❶ Runs the provided closure

But intrinsically, this remains the same solution: adding another surrounding function to execute the defer calls during each iteration. The plain old function has the advantage of probably being a bit clearer, and we can also write a specific unit test for it.

When using defer, we must remember that it schedules a function call when the surrounding function returns. Hence, calling defer within a loop will stack all the calls: they won’t be executed during each iteration, which may cause memory leaks if the loop doesn’t terminate, for example. The most convenient approach to solving this problem is introducing another function to be called during each iteration. But if performance is crucial, one downside is the overhead added by the function call. If we have such a case and we want to prevent this overhead, we should get rid of defer and handle the defer call manually before looping.

Summary

• The value element in a range loop is a copy. Therefore, to mutate a struct, for example, access it via its index or via a classic for loop (unless the element or the field you want to modify is a pointer).

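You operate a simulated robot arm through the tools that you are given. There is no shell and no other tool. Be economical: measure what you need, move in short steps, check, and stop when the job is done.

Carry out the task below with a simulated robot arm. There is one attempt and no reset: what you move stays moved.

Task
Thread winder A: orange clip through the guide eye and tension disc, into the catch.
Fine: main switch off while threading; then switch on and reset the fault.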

• Understanding that the expression passed to the range operator is evaluated only once before the beginning of the loop can help you avoid common mistakes such as inefficient assignment in channel or slice iteration.

• Using a local variable or accessing an element using an index, you can prevent mistakes while copying pointers inside a loop.

• To ensure predictable outputs when using maps, remember that a map data structure

  • Doesn’t order the data by keys
  • Doesn’t preserve the insertion order
  • Doesn’t have a deterministic iteration order
  • Doesn’t guarantee that an element added during an iteration will be produced during this iteration

• Using break or continue with a label enforces breaking a specific statement. This can be helpful with switch or select statements inside loops.

• Extracting loop logic inside a function leads to executing a defer statement at the end of each iteration.